A lot has changed since I bought my flame retardant free couch two years ago. (Policy-wise, that is. My couch is still awesome.) America has made unprecedented improvements in embracing science over the garbage spewed by the $-motivated chemical industry, both via policy and changes made by manufacturers. I think it is safe to say that chemical flame retardants in upholstered furniture are on their way out. 

First, California recently passed a law that requires furniture makers to indicate on the label whether chemical flame retardants are added as of Jan 1, 2015. You might remember that California started the whole chemical flame retardants in furniture trend with the TB 117 regulation, and that it became a national de facto standard because manufacturers didn’t want to make a separate product for California. Hopefully, this labeling requirement, which will make your couch shopping so much easier, will also effectively become a national standard.
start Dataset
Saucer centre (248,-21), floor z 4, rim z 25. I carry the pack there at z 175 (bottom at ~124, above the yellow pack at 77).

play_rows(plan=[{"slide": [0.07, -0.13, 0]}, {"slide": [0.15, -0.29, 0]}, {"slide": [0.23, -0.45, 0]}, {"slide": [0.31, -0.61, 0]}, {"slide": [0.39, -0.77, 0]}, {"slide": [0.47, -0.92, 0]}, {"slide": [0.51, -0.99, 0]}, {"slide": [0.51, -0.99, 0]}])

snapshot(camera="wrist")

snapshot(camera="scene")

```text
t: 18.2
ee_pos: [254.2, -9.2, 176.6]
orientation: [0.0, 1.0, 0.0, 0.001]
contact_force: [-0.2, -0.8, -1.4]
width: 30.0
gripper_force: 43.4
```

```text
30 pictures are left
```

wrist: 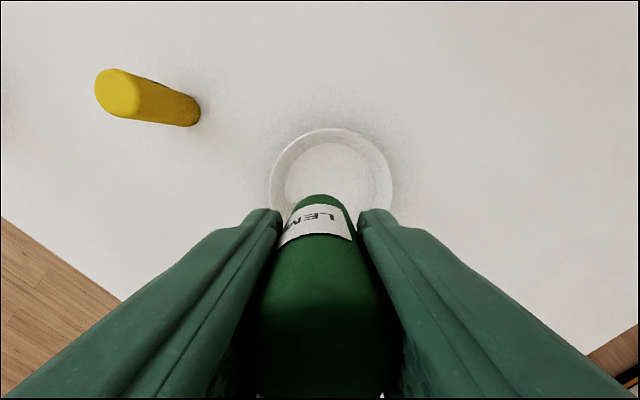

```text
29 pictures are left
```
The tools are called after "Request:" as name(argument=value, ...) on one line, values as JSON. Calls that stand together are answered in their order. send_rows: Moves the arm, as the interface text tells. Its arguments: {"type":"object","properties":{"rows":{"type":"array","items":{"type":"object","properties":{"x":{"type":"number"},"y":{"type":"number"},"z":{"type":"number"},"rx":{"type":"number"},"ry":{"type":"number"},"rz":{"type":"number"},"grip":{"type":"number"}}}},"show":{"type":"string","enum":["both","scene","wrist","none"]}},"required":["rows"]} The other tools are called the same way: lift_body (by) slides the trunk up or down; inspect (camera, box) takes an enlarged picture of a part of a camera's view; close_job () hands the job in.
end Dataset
TB 117 was also modified in 2013 (label will read TB 117-2013) to allow foam furniture to pass the flammability standard without added chemicals; the presence of this label on furniture does not guarantee the absence of chemical flame retardants, but the new yes/no label will. 

Additionally, many big name furniture manufacturers have announced that they are phasing out chemical flame retardants in some or all of their products:

  • Room and Board : All sofas free of chemical flame retardants as of July, 2014 
  • Ikea : No chemical flame retardants used in manufacturing as of Jan. 1, 2015. 2014 stock will still contain FRs.
  • Crate and Barrel : As of Jan. 1, 2015  
  • West Elm : As of Jan. 1, 2015 
  • Pottery Bard : As of Jan. 1, 2015 
  • Design Within Reach : select models
  • Lay-Z-Boy 
  • The Futon Shop 
  • Dania 
  • Scandinavian designs 
  • Wal-Mart
  • Ashley Furniture 
  • Ethan Allen 
  • Restoration Hardware
  • Mitchell Gold + Bob Williams 

Sources for this store list: here and here. There may be more companies; if you come across any, let me know!

Lastly, here you can find a list of companies selling flame retardant free office furniture.

When shopping for a new sofa or other upholstered furniture, don’t forget to check the labels and call the company to make sure no chemical flame retardants are present.